* **Problems and tasks**:
(1) Please copy out the portion of the passage shown from "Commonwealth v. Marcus" to "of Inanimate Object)" without changes.
(2) Could you carry on with the passage shown from where it ends?

---- Passage shown

Decision

Decision  Commonwealth v. Thomas

Date: 11/17/2017
Organization: Massachusetts Supreme Judicial Court

Table of Contents

Commonwealth v. Thomas

Commonwealth v. Marcus Thomas
Supreme Judicial Court, February 13, 2017
(Evidentiary Issues/Eyewitness Identification/Identification of Inanimate Object)

Three issues were raised regarding identification:

1. Failure to follow Silva-Santiago protocol: The Court emphasized the protocol outlined in Silva-Santiago “was not intended as a prediction of future police conduct; it was meant as a warning that the failure to follow such a protocol may have consequence where the prosecution intends to offer an identification at trial that is procured without the benefit of such a protocol.”

While an identification procedure that does not follow the protocol is unnecessarily suggestive, this alone, does not require its suppression. It is to be evaluated based on the totality of the circumstances whether the identification procedure was so unnecessarily suggestive as to deprive the defendant of due process.

--------
---- Given information

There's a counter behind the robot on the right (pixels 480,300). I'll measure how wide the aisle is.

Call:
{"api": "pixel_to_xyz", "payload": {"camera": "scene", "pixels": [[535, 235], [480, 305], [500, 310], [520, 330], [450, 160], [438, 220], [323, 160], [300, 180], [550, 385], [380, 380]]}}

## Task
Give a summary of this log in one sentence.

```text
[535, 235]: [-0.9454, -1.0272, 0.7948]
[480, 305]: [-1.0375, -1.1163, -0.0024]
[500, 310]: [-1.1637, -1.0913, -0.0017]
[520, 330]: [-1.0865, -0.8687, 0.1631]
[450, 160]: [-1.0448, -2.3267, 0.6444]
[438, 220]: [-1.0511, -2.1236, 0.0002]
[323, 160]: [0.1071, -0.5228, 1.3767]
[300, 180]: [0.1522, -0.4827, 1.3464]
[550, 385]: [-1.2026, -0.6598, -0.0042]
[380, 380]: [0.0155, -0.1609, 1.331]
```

--------
---- Given information

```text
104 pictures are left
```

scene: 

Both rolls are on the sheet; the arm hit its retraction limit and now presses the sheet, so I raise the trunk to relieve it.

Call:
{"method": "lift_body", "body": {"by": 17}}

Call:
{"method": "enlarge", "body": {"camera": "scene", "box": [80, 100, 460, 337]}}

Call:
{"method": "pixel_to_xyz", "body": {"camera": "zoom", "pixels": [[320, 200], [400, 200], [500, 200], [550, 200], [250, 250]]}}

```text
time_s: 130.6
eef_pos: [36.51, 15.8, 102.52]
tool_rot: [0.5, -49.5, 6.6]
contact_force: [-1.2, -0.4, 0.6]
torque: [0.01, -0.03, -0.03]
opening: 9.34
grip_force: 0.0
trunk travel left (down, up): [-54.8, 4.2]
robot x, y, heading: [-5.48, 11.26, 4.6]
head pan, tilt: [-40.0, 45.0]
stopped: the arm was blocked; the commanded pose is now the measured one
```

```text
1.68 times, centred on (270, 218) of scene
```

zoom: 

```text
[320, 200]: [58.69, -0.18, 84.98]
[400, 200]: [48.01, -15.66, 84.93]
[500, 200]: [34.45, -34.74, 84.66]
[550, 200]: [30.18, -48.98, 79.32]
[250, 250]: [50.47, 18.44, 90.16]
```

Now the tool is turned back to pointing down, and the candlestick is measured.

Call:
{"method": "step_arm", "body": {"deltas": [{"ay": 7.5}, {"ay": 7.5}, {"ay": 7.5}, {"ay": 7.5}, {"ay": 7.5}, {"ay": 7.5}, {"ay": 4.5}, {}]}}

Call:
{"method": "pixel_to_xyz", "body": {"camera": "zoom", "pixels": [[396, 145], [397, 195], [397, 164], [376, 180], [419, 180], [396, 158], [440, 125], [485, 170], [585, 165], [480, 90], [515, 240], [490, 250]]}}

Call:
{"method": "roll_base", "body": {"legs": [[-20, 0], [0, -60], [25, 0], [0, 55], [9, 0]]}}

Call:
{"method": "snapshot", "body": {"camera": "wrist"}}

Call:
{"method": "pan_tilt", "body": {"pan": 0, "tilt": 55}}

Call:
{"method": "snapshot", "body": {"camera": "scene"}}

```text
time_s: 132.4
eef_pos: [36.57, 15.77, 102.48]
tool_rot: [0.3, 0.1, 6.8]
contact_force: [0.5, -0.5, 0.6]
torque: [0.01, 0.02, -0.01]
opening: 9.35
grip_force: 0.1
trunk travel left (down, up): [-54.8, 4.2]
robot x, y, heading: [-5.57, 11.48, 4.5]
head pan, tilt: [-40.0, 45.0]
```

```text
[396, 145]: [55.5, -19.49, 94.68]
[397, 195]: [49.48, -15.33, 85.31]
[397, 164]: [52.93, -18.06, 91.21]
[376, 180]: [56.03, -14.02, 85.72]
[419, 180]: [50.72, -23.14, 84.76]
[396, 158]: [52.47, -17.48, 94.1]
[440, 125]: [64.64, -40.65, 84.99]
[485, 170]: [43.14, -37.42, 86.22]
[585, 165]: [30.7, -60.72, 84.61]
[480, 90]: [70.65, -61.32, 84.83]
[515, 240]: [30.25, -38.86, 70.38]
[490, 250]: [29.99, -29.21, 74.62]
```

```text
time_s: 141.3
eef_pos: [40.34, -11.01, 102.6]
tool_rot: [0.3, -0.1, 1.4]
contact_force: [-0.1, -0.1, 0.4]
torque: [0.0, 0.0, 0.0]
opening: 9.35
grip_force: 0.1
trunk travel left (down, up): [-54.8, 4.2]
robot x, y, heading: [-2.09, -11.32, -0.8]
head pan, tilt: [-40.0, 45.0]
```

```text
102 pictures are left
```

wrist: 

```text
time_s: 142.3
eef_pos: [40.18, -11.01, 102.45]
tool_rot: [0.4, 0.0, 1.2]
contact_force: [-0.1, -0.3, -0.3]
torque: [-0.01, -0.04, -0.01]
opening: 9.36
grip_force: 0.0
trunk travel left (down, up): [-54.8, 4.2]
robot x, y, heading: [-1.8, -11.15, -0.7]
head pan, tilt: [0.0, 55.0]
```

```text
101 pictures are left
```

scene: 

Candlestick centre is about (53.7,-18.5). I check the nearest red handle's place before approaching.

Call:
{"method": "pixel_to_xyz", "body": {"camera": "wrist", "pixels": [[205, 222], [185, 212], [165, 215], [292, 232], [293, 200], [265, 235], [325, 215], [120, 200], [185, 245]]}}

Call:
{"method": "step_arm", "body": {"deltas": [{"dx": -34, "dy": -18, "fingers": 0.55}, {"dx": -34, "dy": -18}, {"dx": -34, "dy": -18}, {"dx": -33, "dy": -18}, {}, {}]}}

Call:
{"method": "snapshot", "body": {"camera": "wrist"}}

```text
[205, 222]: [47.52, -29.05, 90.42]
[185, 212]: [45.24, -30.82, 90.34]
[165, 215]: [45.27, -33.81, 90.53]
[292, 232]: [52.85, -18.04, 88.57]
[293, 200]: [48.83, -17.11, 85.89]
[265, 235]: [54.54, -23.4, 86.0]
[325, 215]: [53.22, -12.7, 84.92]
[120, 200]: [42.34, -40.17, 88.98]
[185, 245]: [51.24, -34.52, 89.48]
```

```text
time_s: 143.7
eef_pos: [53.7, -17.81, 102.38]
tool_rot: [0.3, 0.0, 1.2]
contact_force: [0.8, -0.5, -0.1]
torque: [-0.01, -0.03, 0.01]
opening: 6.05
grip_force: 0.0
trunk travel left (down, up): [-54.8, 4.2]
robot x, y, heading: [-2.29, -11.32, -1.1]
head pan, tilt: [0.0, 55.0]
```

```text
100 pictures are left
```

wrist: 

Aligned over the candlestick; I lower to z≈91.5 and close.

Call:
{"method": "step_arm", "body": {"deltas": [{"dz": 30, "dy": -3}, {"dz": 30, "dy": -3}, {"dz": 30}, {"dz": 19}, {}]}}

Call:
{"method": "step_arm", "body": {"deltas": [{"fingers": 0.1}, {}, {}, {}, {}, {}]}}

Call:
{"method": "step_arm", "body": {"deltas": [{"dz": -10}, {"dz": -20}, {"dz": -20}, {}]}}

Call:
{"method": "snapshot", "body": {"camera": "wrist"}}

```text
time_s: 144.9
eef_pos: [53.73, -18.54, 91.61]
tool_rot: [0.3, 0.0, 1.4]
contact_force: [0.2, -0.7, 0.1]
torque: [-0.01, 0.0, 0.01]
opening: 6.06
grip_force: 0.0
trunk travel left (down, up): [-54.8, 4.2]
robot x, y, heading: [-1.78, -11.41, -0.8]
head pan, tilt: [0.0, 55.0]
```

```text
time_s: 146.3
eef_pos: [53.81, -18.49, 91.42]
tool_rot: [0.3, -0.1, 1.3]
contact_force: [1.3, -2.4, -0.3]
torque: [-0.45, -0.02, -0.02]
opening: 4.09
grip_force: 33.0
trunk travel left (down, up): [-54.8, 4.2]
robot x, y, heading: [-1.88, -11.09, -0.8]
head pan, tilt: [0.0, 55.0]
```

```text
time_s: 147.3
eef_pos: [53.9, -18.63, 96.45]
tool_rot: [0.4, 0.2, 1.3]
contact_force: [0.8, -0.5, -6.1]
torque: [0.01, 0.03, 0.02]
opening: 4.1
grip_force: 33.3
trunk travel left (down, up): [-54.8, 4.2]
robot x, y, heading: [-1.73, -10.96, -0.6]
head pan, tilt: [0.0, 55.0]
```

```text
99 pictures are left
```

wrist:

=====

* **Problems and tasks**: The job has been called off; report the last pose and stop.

--------

* **Exercise responses**:
(1)
Commonwealth v. Marcus Thomas
Supreme Judicial Court, February 13, 2017
(Evidentiary Issues/Eyewitness Identification/Identification of Inanimate Object)

(2)
Note: In this case, the eyewitness’s familiarity with the defendant was a factor that the judge could consider when evaluating the totality of the evidence. 

2. Simultaneous v. Sequential: Given the current scientific research, the choice of whether to use a simultaneous or a sequential identification procedure is best left to law enforcement and goes to the weight of the evidence not its admissibility.

3.  Identification of inanimate object: The police should take reasonable steps to avoid unnecessary suggestiveness, in what generally will be a show up procedure, when they show an object alone or a single photograph of the object to an eyewitness.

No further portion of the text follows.